==== Source ====

The ISM code does not replace
the requirement for compliance with existing regulations.
The purpose of the code is to
provide an international standard for the safe management and operation of
ships and for prevention of pollution
The objectives of the code are
to ensure safety at sea, prevention of human injury or loss of life, and
avoidance of damage to the environment.
The Code will be introduced on
a mandatory basis in three stages depending on the type of vessel but
regardless on date of construction.
European
requirement
– Ro-Ro Passenger vessels will require to comply by 1 January
1996, Ro-Ro ferries from 1 July 1996
International
requirements
– The new chapter IX to SOLAS 1974, Management for the Safe
Operation of Ships requires compliance of Passenger Vessels and high speed
Passenger Craft over 500 GRT by 1 July 1998. Oil Tankers, Cargo high speed
craft, Chemical Tankers, Gas Carriers and Bulk Carriers to comply by 1 July
1998. Other Cargo ships and mobile Offshore drilling rigs of over 500 GRT to
comply by 1 July 2002
The MSA will be responsible for
the system audit, issue and renewal of ISM Convention Certificates and the periodic
verification. The use of independent organisations to guide and assist in the
setting up of the SMS is encouraged but the choice such consultants is a
company decision.

Certification

The
application of the code will lead to the issue of two certificates

The
Document Of Compliance (DOC)

·        
will be issued to the company following a
successful audit of the shore side aspects of the Safety Management System
·        
evidence required that the system as been in
operation on at least one type of ship in the companies fleet for a period of
three months.
·        
Specific to ship types at time of audit
·        
valid for 5 years
·        
subject to annual verification ( within 3
months of anniversary date)

The Safety
Management Certificate (SMC)

·  issued to each ship
following audit
·  evidence that SMS has been
in operation for 3 months prior to audit
·  valid DOC required
·  valid for 5 years
·  subject to one
verification between the second an third anniversaries with a proviso for more
frequent audits if necessary. This is more likely in the early days of ISM Code
implementation.
Temporary
certification
-A 12mth valid DOC may be issued to a newly formed company or a
company acquiring a new type of vessel as long as they have a SMS meeting the
minimum requirements of the ISM code and can demonstrate plan for full
compliance.
– A 6 mth valid SMC may be
issued to a new building or when a company takes of the responsibilities for
the running of a vessel.

Safety Management System

Safety Management objectives of the company.
1.    
provide for safe working
practices and a safe working environment
2.    
establish safeguards against
possible risks
3.    
continuously improve safety
management skills of personnel ashore and aboard ships,
A
Safety Management system (SMS) meeting the requirements of the ISM code
requires a company to document its management procedures and record its actions
to ensure that conditions, activities and tasks that affect safety and the
environment are properly planned, organised, executed and checked. A SMS is
developed and implemented by people and clearly defines responsibilities,
authorities and lines of communication. A SMS allows a company to measure its
performance against set criteria hence identifying areas that can be improved.

==== Given material ====

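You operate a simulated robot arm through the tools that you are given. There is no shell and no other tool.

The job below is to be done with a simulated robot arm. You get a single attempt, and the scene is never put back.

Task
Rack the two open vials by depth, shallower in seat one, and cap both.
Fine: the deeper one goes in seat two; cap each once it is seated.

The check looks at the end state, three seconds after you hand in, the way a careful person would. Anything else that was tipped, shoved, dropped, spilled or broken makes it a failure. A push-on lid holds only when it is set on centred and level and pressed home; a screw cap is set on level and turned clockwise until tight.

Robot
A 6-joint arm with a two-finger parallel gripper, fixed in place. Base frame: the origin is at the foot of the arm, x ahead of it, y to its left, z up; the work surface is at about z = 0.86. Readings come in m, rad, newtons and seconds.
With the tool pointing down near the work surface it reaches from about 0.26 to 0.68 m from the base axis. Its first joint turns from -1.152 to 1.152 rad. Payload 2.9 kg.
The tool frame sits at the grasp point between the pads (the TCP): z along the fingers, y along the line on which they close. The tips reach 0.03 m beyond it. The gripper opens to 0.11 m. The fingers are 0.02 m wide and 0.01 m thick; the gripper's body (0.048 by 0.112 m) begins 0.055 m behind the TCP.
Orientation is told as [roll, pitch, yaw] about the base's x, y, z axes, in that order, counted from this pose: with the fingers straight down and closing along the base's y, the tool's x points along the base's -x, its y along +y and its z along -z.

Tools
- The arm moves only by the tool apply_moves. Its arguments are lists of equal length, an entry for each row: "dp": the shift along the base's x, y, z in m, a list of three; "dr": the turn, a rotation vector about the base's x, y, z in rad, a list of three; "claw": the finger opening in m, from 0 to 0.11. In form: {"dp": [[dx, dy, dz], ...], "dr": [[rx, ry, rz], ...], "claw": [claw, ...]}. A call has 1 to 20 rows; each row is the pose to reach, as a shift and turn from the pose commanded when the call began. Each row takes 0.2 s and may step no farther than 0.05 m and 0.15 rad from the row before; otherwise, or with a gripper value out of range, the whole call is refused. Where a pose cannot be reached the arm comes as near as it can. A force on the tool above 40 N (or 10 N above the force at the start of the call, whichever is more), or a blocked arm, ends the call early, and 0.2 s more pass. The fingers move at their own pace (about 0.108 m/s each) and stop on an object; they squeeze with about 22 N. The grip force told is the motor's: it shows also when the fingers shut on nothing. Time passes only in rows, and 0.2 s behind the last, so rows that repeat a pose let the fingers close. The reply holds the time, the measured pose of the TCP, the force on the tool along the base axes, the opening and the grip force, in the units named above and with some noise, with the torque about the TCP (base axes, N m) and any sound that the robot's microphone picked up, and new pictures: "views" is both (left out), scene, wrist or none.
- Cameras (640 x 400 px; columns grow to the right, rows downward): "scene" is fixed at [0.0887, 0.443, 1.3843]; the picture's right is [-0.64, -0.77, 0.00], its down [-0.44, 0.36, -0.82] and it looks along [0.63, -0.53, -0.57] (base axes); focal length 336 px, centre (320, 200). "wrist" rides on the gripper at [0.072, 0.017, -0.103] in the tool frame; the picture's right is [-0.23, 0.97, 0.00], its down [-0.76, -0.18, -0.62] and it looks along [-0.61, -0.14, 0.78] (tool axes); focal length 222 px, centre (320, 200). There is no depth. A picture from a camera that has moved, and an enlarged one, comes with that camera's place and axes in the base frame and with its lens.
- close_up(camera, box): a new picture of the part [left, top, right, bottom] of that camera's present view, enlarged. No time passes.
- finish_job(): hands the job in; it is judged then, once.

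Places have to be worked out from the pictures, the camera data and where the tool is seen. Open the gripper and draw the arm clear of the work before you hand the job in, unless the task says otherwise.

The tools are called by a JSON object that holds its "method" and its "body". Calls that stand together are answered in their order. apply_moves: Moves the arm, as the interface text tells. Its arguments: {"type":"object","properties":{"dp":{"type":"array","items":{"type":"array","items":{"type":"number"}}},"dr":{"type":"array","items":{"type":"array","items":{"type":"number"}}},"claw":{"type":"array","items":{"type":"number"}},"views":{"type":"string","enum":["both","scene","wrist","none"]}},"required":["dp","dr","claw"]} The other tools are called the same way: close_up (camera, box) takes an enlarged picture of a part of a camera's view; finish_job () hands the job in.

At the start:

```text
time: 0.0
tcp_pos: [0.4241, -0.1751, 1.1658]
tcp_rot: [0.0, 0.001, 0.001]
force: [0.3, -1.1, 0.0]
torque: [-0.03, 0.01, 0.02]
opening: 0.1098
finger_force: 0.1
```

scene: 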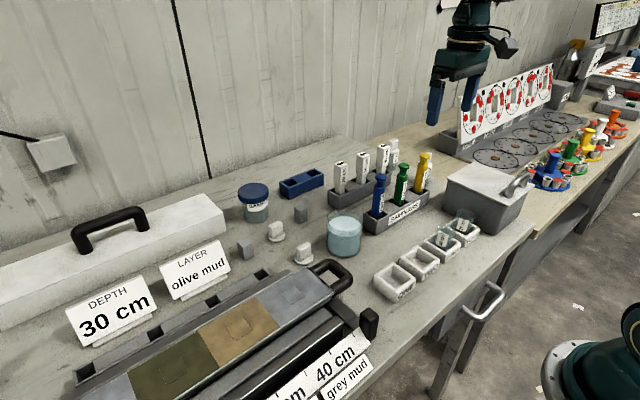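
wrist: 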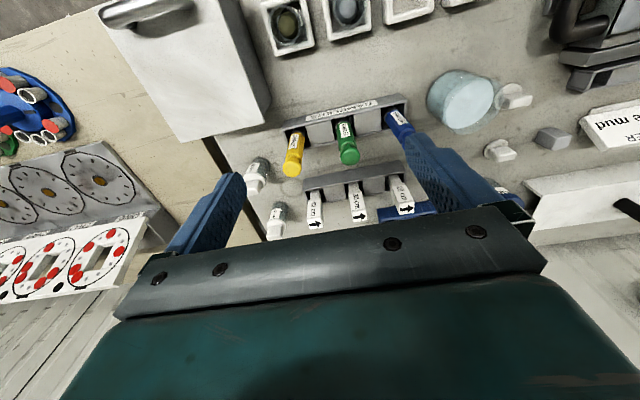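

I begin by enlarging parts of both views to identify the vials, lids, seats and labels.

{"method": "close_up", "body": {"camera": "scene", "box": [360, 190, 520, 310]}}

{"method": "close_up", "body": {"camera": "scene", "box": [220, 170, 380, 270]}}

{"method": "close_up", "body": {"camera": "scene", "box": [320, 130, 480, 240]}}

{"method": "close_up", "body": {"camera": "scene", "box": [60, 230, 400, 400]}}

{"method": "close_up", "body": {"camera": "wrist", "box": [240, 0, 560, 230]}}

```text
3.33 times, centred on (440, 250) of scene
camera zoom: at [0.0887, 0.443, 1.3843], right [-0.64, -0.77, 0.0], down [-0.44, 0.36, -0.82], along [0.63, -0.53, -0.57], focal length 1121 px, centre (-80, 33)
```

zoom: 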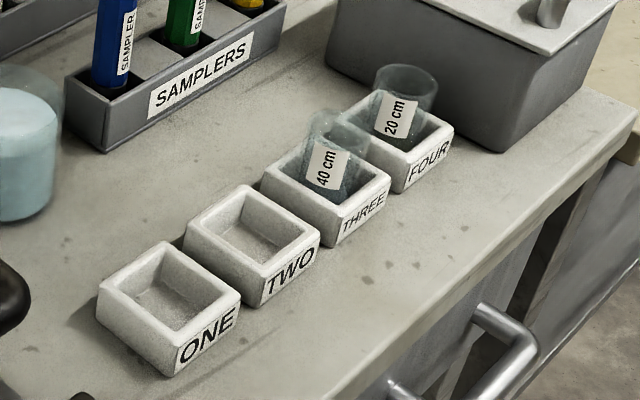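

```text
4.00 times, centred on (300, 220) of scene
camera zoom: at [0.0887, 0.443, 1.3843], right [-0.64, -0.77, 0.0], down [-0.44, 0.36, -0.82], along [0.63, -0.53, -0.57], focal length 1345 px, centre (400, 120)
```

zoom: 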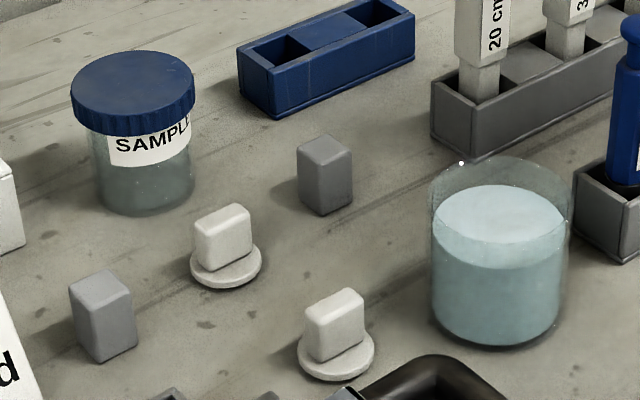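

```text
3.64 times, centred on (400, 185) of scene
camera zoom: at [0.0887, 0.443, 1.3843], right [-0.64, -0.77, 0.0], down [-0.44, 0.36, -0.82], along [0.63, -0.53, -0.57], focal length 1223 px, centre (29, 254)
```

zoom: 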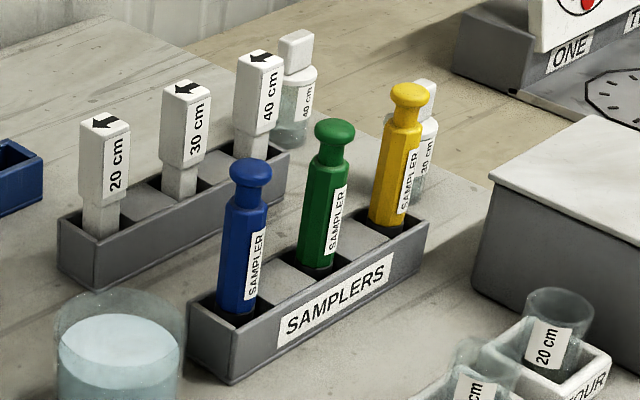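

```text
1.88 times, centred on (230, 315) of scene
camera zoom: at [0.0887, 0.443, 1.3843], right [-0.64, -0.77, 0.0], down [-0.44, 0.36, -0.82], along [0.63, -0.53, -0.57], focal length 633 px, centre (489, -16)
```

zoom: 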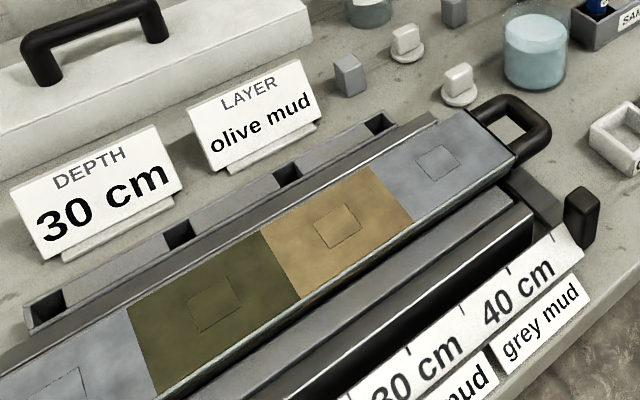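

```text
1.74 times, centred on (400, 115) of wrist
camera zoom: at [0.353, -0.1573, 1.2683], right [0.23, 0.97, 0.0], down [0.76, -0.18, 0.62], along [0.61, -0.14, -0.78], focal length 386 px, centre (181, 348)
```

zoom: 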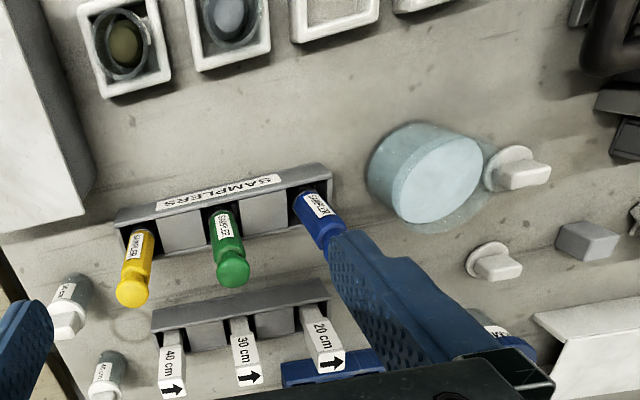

====

> **Written task**: Show the exact text of the source starting from "The ISM code does" and stopping at the end of "date of construction.".

> **Task solution**:
The ISM code does not replace
the requirement for compliance with existing regulations.
The purpose of the code is to
provide an international standard for the safe management and operation of
ships and for prevention of pollution
The objectives of the code are
to ensure safety at sea, prevention of human injury or loss of life, and
avoidance of damage to the environment.
The Code will be introduced on
a mandatory basis in three stages depending on the type of vessel but
regardless on date of construction.